[start of GIVEN MATERIAL]

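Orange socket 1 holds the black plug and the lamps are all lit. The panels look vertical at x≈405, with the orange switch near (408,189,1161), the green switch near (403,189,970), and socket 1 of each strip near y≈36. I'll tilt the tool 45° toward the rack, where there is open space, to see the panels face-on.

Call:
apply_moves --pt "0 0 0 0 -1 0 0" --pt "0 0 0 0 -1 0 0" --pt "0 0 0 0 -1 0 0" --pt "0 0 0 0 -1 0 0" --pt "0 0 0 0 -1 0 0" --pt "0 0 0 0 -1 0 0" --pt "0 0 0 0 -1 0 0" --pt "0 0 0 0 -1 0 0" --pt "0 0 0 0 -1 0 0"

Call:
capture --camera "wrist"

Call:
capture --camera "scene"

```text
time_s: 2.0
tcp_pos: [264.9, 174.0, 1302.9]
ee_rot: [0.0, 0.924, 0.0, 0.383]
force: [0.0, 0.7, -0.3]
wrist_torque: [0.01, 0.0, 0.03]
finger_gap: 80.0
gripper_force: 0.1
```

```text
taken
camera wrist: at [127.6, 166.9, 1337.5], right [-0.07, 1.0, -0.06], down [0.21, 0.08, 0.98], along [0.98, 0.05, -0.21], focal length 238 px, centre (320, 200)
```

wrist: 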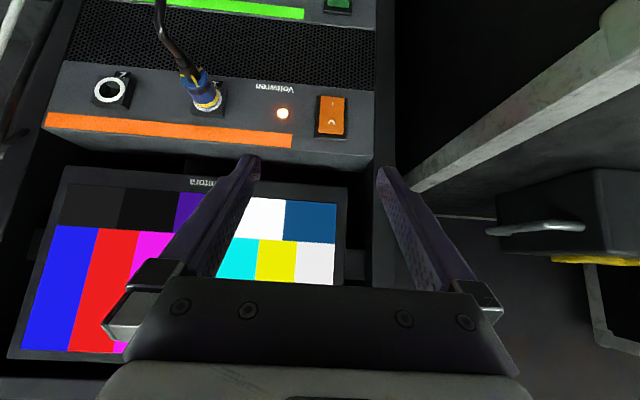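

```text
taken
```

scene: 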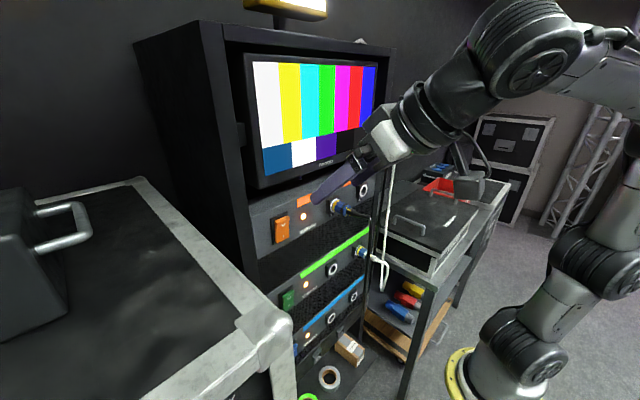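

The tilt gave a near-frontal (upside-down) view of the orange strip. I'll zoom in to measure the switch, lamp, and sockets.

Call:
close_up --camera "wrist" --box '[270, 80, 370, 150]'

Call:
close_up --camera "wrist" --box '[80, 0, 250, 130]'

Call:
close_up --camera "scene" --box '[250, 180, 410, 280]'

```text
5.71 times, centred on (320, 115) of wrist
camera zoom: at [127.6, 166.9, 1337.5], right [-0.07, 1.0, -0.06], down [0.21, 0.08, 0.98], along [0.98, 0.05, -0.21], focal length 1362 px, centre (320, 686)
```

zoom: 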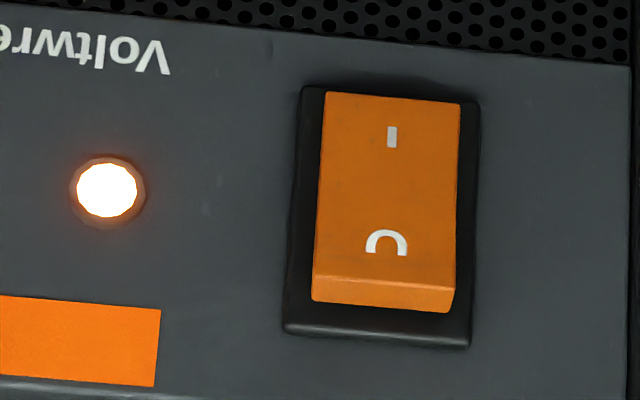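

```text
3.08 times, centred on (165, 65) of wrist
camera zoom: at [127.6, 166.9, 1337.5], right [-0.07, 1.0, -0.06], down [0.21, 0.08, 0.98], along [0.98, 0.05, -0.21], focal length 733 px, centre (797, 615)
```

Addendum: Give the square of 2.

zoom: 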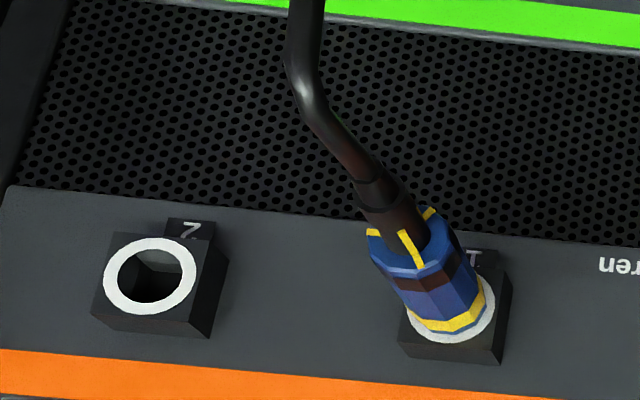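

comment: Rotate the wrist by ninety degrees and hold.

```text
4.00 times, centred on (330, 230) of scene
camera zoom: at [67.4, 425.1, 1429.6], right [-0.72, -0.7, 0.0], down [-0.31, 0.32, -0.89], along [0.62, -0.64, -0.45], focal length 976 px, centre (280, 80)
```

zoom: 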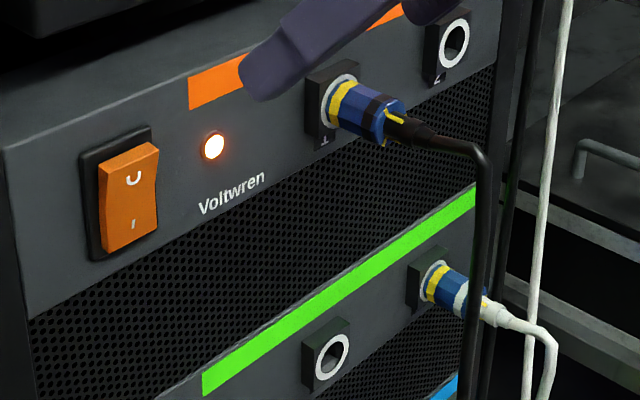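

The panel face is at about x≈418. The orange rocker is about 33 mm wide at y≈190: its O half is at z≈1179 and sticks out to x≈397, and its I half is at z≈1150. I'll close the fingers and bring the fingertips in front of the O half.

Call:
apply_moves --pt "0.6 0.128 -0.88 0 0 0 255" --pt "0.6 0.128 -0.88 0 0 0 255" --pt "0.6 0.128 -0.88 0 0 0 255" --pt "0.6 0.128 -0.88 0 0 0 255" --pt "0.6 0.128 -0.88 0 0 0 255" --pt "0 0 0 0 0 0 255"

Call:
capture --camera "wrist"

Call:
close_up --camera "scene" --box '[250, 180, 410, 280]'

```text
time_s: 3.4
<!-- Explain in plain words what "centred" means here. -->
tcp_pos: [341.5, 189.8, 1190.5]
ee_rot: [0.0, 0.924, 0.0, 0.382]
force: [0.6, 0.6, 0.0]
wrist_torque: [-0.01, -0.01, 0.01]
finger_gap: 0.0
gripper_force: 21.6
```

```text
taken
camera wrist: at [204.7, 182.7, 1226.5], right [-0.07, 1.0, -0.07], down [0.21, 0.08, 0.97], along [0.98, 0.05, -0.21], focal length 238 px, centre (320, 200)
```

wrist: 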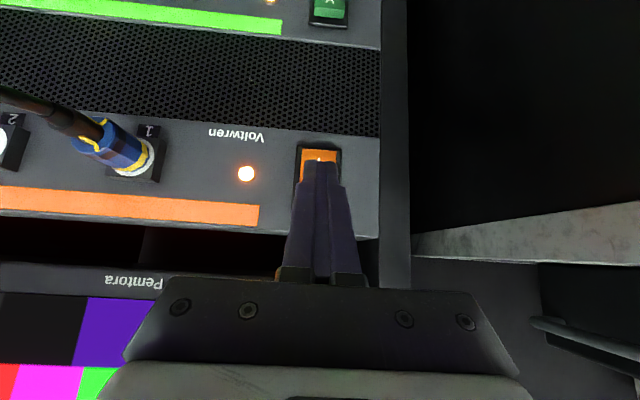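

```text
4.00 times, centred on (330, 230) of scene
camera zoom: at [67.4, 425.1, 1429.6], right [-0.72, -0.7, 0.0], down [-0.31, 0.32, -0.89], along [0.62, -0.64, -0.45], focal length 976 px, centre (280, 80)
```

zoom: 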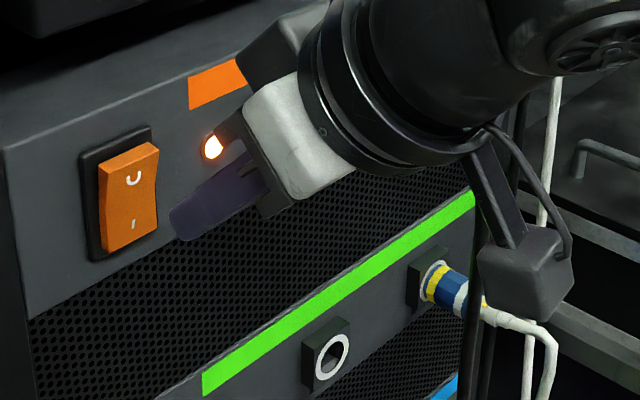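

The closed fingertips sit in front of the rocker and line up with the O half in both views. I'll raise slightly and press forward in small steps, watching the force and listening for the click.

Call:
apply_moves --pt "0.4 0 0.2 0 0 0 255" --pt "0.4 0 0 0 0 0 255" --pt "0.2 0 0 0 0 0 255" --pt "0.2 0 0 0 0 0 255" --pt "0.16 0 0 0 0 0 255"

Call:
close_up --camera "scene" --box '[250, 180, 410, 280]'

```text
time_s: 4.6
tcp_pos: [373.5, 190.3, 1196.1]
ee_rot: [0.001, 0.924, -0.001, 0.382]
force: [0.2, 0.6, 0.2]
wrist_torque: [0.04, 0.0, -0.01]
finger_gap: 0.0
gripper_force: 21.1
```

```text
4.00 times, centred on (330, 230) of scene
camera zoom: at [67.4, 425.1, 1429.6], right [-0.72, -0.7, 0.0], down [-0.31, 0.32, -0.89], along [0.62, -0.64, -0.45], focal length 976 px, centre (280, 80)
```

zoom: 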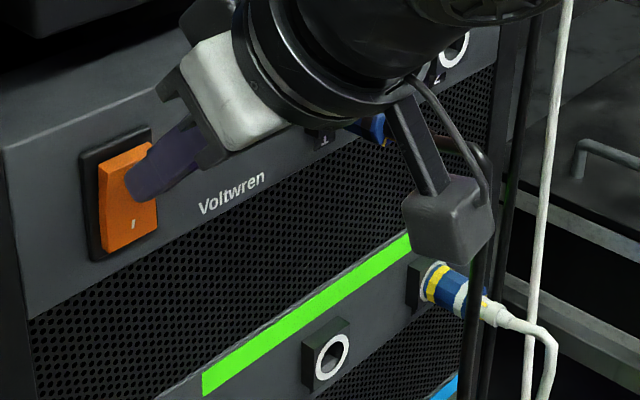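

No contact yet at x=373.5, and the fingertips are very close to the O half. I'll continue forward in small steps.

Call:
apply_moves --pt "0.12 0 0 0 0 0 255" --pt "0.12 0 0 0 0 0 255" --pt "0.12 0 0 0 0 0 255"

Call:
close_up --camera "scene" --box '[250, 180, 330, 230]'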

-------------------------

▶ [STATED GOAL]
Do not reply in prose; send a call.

[end of GIVEN MATERIAL]
[start of ARTICLE]

In the example, if gave where the sales value was fixed, it is primarily determined by how much you're paying for the traffic and your conversation rate. If it's a more sophisticated sales funnel or sales value is variable, then there are other factors there.

But at the end of the day what we're looking at is how ROI falls for the benchmarking period, and then you understand how far away you are from reaching the point where your Google bill is no longer an expense and starts becoming an asset.

And that's something you could understand through the optimization period. The optimization period, which comes up next, is where we understand how quickly you can close the gaps.

In the optimization period, our goal is to close the gap, and the way we do that is optimize conversion rates and also your cost per clicks.

You improve conversation rates two ways, by improving your campaign targeting. Let's say we launch these campaigns and right away we're looking at our targeting and we see there's some keywords that just don't work.

There's some geos that just show zero interest in purchasing, and let's say there's some times of the days when people are just never gonna buy this. Just like cutting these keywords out to improve your conversion rate, that's helping to close that gap.

Also, funnel optimization, conversion optimization also helps. If you are able to, let's say, double the conversation rate off of a landing page by improving a few things here there, which is easier to do when you're first starting something out.

When you have a new campaign or a new effort, there are more low hanging fruit to optimize from your sales funnel, so you want to be testing right away because any incremental conversion rate that you increase in your sales funnel does help close the gap.

Those two areas right there will help increase the value for every visitor that you get, and also you want to lower your cost per clicks. Because with PPC advertising the PPC platform gets paid every time you get a click, yet they're selling you impressions, they reward you greatly if your ads get more clicks.

If you A/B test your ads thoroughly and are able to improve how relevant they are for the people that are looking for them, you will pay less per click.

And also, by the way, it comes with better campaign targeting. If, let's say, you're targeting keywords that are completely irrelevant to your ads, that will hurt you and you'll pay more per click because of that, so improving that will help close the gaps.

[end of ARTICLE]

Continue the article from where it stops.

▶ [EXERCISE RESPONSE]
Because these campaigns are coming with a lot of data, a good campaign optimizer know how to make the most of it.

Next comes the growth period. Once we get to the point where the campaigns pay for themselves, we can then open up budgets and grow.

Building of the growth period is to grow campaigns to reach their natural maximum potential, with a neutral or a 100% ROI. I mean, it depends on the goal of the company itself, but the recommended practice is not to be focused on making your money back yet, but instead try to find every place you can covert, as long as you're not losing.

Take any money you receive it and put it into growing campaigns, or even invest a bit more into growing campaigns, growing other campaigns and also other channels.

The idea there is to just maximize your reach, also while optimizing your sales funnels, your ads, your targeting and so on.

Before, our optimization was lowering the cost of traffic, while in the growth period what often happens is that you find that more expensive traffic actually works better. More expensive traffic when campaigns are targeted well, means that it's actually a good thing.

In one sense if your campaigns are reaching the right people and they cost more, it's for a reason. It's because those are the people at the times from the locations that are more actionable and more likely to convert.

Oftentimes when I'm growing campaigns and I'm optimizing it, I'm actually finding that my cost per clicks are going up because I'm excluding the worthless traffic and I'm targeting harder on the better traffic.

What happens eventually is making those extra sales starts costing a lot more per sale. We're reaching the point where getting those extra conversions at the price we want is becoming too expensive, so at that point let's slow down on growing and start focusing on making money.

The goal of the profit period is to find your optimal ROI. What does that mean? Well, a lot of times people will come and say, "You know what? I want to have a 200% return on an investment. If I break even selling this at $100, I want to sell it at $50."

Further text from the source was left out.